I can see at least three ways to set this up:
1. You can make a single table called sources that includes the union of all these different types. So, you would have a column called “publisher” and another column called URL. The book sources would have a blank URL field, and the website sources would have a blank publisher field. You could have a column called source type which would have values of “book”, “website”, “URL”, or anything else that fits.
PROs: simple!
CONs: It is tricky to bake in good data validation into your database. You can’t easily add rules to enforce that you get all the required data for each row. Also, every time you discover a new source type, you may need to modify the table and add even more columns.
2. You create a separate table for each source type. So, you have a books table, a magazines table, and then a websites table.
PROs: Now, you can easily make sure that all your books data has all the required data.
CONs: Accumulating all the results for one of your papers means you have to do a query against each table separately and then use some UNION keyword to add them together. Also, when you need to a new source type, you’ll need to add a new table to your schema.
3. Make a bunch of tables:
sources (source_id)
fields (field_id, field_name)
source_fields(source_id, field_id, field_value)
So, this entry:
(book) Tom Sawyer by Mark Twain. Published by Hustler, 1833, in NY.
Would get a single row in the sources table.
And the fields table would have these values:
(field_id, field_name)
1, source type
2, title
3, author
4, publisher
5, publish date
6, publish location
Then finally, we’d put the actual data in the source fields table:
(source_id, field_id, field_value)
1, 1, “book”
1, 2, “Tom Sawyer”
1, 3, “Mark Twain”
1, 4, “Hustler”
… you get the idea, hopefully.
Then, when you want to store a magazine, the first thing you do is add any new field types you need to the fields table, and then add your data
PROs: you can make up new attributes for your data any time you want, and never have to change your database. For example, if you need to start storing TV shows, you can just add the new types to the fields table and you’re good.
CONs: The field_value field needs to accept any kind of data. So, probably, you’ll want to make it a column type like a TEXT column that can hold arbitrarily large objects, and then before you store anything in your database you need to convert it to a text object. So, you’re not going to be able to index this data well and you’re not going to be able to require that the data matches some formats.
So, figuring which of these approaches is the correct one depends on the specifics of the scenario.
How well can you predict today all the future types of data? If you have perfect clairvoyance, or if you don’t mind monkeying with the database, approach #3 is pointless. I recommend approach #3 in a scenario when you have lots of users, and you don’t want each of them monkeying with the schema.

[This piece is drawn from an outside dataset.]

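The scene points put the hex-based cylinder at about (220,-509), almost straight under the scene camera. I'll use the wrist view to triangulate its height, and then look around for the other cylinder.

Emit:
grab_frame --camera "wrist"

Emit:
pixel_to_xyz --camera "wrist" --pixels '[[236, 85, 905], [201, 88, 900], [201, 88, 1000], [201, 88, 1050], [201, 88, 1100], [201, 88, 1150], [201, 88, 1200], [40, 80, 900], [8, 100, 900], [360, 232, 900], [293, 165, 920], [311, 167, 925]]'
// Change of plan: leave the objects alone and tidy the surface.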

How worried are you about bad data getting entered in? You can always use triggers and stored procedures or some outer application code to add validation on any of these, but it won’t be easy. Using approach #2 will make validation the easiest.
How fast do queries need to be? If we want to know all the books written by Mark Twain, approach #2 will likely give the fastest response, followed by #1 and then #3.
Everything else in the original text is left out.